═════ GIVEN MATERIAL ═════

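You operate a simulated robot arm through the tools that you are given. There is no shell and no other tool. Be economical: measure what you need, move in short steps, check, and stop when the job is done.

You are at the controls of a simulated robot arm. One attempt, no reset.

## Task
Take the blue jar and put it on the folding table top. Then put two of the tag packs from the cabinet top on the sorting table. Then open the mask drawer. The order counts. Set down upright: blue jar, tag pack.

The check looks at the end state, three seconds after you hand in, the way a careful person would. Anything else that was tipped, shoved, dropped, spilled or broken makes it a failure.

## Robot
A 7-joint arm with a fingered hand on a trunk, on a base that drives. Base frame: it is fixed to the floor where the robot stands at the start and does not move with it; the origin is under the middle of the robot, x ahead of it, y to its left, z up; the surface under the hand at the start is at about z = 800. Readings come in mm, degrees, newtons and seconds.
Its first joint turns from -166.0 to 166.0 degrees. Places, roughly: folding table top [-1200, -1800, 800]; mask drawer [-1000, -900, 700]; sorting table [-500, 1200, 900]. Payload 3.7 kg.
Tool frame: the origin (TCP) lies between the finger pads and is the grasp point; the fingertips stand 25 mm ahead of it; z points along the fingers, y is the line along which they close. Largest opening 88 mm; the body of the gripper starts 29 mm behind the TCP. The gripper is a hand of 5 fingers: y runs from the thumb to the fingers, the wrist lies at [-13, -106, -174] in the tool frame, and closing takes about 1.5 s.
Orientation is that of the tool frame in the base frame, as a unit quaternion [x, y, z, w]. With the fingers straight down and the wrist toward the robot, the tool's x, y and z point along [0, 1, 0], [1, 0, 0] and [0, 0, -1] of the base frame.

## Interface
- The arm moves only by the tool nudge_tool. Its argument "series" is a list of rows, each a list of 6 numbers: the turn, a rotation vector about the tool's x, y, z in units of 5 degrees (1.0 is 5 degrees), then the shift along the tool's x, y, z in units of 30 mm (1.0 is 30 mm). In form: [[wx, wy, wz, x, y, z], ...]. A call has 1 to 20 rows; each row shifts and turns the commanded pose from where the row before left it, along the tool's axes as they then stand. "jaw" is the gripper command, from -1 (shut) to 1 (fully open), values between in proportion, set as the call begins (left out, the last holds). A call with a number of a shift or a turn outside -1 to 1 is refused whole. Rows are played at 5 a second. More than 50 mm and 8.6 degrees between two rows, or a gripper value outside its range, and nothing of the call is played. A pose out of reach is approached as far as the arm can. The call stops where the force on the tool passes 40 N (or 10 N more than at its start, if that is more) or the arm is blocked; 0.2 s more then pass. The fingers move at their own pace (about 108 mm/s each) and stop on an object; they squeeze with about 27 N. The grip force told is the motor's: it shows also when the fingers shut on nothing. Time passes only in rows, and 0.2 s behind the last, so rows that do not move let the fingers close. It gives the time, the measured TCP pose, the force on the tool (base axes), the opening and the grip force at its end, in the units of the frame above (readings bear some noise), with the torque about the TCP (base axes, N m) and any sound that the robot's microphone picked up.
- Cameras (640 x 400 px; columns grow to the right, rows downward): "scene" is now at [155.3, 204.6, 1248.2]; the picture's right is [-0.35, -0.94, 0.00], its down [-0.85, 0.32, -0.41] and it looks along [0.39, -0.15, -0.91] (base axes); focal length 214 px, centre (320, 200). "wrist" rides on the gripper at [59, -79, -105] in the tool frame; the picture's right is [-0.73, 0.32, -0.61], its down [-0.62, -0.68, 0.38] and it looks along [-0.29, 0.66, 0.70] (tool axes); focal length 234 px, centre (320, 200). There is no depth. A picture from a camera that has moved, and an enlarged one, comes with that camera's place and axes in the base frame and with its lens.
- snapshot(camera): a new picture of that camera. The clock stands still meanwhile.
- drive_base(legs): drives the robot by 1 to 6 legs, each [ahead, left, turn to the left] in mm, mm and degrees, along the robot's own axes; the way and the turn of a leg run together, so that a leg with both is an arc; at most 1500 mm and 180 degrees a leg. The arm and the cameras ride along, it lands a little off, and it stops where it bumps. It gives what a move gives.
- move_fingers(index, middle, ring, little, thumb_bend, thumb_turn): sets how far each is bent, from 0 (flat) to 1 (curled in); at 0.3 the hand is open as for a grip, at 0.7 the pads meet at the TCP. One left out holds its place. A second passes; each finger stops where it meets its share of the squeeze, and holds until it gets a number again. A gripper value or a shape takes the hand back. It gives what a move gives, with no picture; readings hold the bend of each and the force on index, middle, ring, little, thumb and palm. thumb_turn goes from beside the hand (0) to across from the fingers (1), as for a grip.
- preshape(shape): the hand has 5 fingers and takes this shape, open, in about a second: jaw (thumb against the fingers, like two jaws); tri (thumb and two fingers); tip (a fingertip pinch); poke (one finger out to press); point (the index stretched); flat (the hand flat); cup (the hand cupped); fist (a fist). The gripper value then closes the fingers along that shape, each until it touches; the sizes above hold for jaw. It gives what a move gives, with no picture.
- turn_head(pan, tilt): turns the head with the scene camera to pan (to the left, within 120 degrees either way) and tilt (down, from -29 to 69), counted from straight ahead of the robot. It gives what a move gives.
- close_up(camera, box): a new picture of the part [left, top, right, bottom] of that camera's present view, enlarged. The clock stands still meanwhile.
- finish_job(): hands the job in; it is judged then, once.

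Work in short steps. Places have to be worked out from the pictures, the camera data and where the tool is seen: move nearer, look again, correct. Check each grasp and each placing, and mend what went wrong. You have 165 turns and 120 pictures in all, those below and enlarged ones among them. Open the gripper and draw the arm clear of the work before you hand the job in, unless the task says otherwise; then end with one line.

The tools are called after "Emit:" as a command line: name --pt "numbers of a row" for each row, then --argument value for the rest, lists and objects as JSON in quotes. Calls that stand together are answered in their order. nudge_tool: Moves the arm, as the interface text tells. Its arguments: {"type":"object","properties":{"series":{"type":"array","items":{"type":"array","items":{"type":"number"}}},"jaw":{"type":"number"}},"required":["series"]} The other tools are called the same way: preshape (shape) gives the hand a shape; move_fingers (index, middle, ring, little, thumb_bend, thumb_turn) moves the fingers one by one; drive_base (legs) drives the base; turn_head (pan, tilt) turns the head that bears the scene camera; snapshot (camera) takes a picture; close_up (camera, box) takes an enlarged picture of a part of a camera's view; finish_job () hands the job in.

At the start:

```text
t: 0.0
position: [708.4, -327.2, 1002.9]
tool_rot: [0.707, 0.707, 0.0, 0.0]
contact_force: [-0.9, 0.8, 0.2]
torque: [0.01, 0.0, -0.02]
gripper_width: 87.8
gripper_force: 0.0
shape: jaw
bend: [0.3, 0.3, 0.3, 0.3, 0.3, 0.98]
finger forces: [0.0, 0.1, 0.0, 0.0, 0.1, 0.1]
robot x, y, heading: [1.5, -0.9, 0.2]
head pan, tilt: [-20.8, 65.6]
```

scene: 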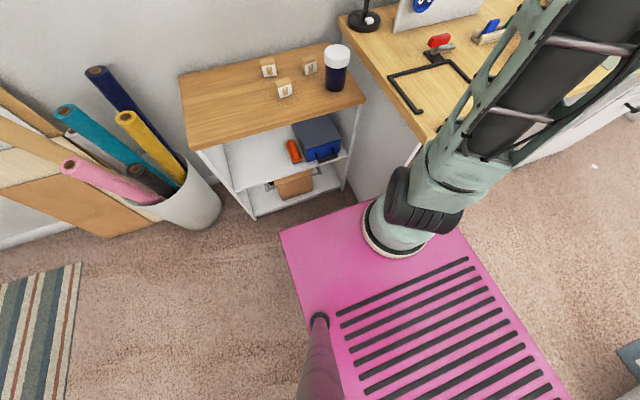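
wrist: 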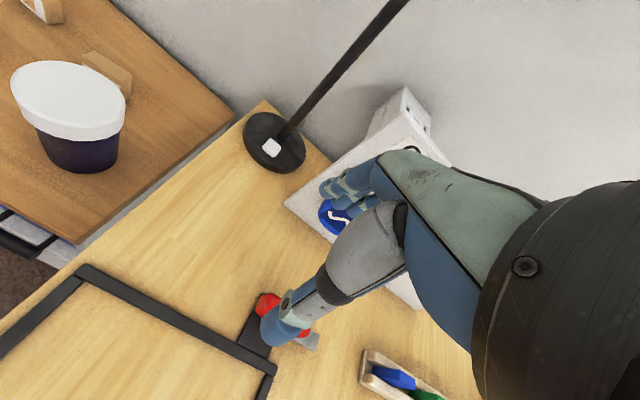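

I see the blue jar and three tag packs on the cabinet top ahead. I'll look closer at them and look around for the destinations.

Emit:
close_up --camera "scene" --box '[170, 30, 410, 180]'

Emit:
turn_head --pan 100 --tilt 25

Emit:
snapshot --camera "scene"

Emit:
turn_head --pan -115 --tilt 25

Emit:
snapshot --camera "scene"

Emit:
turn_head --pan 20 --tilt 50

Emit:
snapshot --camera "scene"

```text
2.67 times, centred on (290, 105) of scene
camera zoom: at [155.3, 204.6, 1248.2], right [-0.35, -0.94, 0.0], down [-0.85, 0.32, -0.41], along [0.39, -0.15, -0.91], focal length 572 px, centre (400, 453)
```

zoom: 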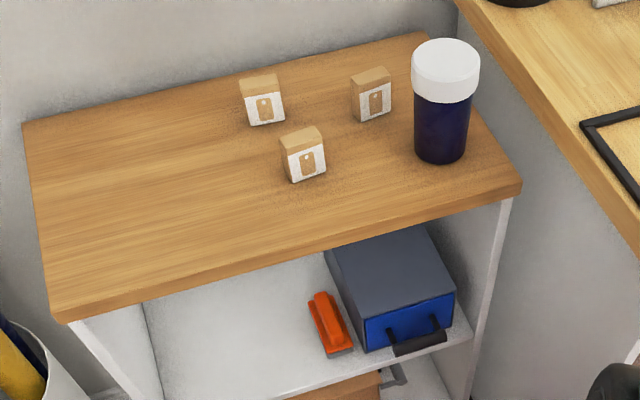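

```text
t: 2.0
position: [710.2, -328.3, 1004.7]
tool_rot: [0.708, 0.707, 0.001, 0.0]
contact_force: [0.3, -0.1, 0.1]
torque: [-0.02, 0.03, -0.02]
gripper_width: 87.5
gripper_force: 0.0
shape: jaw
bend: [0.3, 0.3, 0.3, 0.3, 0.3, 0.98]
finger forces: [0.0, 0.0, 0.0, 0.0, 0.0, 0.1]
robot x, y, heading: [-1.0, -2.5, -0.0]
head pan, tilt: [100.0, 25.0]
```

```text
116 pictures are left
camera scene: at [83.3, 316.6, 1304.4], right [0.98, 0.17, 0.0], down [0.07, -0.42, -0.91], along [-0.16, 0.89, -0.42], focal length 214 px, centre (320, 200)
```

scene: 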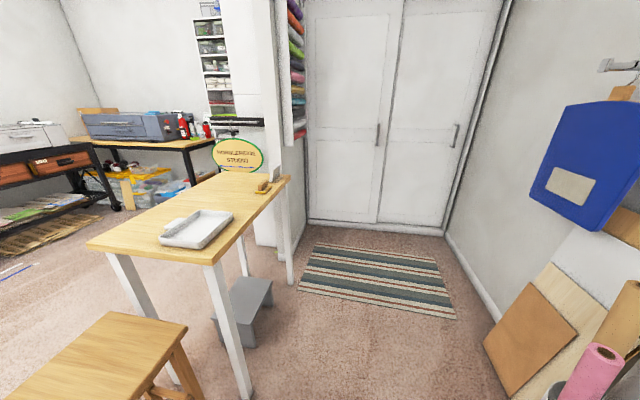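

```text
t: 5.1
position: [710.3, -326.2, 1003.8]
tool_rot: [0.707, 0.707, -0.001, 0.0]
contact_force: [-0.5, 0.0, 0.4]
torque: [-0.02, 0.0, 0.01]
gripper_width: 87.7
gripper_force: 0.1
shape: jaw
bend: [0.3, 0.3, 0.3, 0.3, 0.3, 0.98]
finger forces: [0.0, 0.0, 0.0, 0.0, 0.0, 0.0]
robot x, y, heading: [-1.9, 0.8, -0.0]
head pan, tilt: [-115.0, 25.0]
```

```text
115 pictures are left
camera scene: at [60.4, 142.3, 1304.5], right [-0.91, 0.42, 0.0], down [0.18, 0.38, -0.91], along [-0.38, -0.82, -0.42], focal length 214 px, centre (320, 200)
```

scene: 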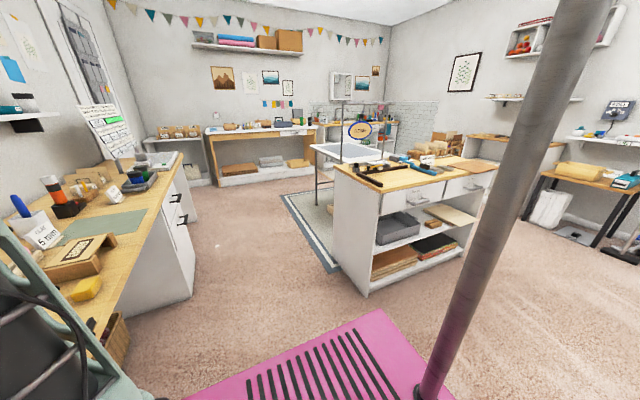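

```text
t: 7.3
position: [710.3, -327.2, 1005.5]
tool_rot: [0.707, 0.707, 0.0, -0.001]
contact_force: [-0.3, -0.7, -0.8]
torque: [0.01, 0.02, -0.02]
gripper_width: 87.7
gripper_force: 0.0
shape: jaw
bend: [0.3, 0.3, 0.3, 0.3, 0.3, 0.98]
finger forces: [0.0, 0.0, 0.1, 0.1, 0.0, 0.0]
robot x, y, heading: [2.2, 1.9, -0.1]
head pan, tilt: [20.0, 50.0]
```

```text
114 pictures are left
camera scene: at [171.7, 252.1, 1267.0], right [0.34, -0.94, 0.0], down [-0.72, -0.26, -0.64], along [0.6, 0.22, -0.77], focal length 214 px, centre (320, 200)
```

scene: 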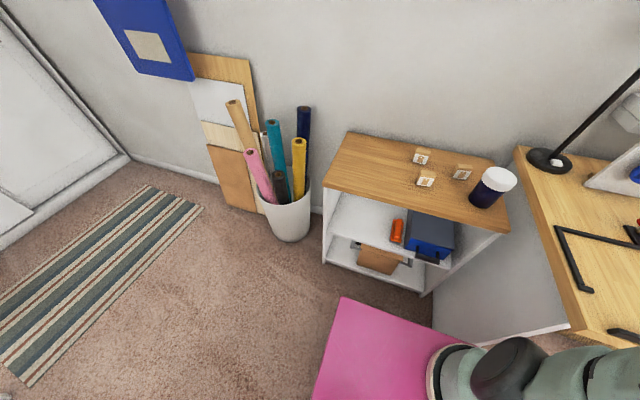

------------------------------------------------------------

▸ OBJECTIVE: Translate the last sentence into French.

═════

▸ OBJECTIVE: Reply with the number of lines in the data that include the string "short" and nothing else.

▸ EXERCISE RESULT: 2